● **Reading text**:
Mandy is correct, and the common ingredient for an entanglement with a married man is conversation. If you find yourself caught up in a conversation with a married man about his wife, avoid trading stories of misery about his marriage and your status if you are single and alone. Listening to his stories of woe will cause you to become too emotionally involved. The nurturing side of you will want to advise him, thus allowing him into your life. The next thing you know, you are sharing your own stories. Engaging in the exchange of personal anguish creates an unwitting seduction of words that builds sexual tension that later may be acted on. Absolutely refrain from saying anything that lends to the notion that the two of you should be miserable together and have sex! Something as simple as agreement or empathetic words may be all that it takes to move from friends to sexual attraction to sex. You may not be able to control what he says, but you should decline the invitation to his pity party.
If you suddenly find yourself in a dialogue with a married man about his dreadful marriage, listen attentively, make no judgments, and say nothing at all or say something positive. Encourage the married man to think positively about his situation by telling him not give in or give up hope on his marriage working. He could be another Brad and may see you as a possible target of distraction to ease the tensions of his unhappiness by having fun with you. For this reason, if you make positive comments, it will dispel the perception that you are prey. Most importantly, never make it a habit of routinely enjoying the married man’s company. You may think it is merely conversation and you just really like talking to him, but if you continue to see and talk to him, you are enabling him in playing Russian roulette with your vulnerabilities.
 Book release date,  June 2012

Tuesday, March 6, 2012

Success in Dating a Married Man?

The inspiration for this book began more than a year ago, when a neighbor of mine who was dating a married man had a serious melt down when he decided to break off the affair. The melt down included harassing his wife by emailing and calling her with details of their acrobatic sexual workouts. Although from the start I tried to tell her that relationships with married men are just about sex, she wanted to believe that the affair with her married man was different from those experienced by other women in similar affairs. She believed that he truly loved and wanted her more than his wife.  Once she realized that all his declarations of love for her were the typical lies spewed by married men, she leaped off the edge in seeking revenge.

● **Problem statement**: Write out the reading text from "The inspiration for" to "in seeking revenge.", both included.

● **Data provided**:
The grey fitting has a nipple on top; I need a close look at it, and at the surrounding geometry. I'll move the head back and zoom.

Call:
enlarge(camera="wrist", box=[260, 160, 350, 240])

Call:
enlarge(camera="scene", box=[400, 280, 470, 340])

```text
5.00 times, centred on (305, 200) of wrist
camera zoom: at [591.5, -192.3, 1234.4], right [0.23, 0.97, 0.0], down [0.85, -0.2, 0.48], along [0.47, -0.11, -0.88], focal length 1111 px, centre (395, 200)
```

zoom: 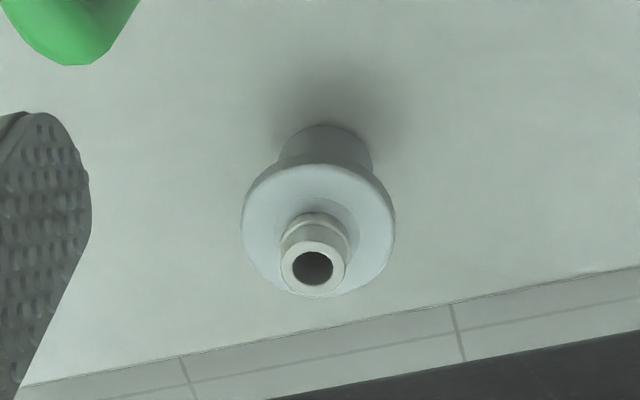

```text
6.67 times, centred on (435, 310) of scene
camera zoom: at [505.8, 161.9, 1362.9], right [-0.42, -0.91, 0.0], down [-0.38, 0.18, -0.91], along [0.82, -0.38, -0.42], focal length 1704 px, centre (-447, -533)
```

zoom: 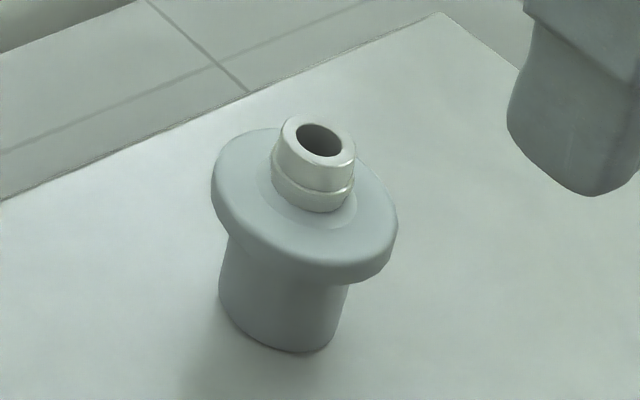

● **Complete answer**:
The inspiration for this book began more than a year ago, when a neighbor of mine who was dating a married man had a serious melt down when he decided to break off the affair. The melt down included harassing his wife by emailing and calling her with details of their acrobatic sexual workouts. Although from the start I tried to tell her that relationships with married men are just about sex, she wanted to believe that the affair with her married man was different from those experienced by other women in similar affairs. She believed that he truly loved and wanted her more than his wife.  Once she realized that all his declarations of love for her were the typical lies spewed by married men, she leaped off the edge in seeking revenge.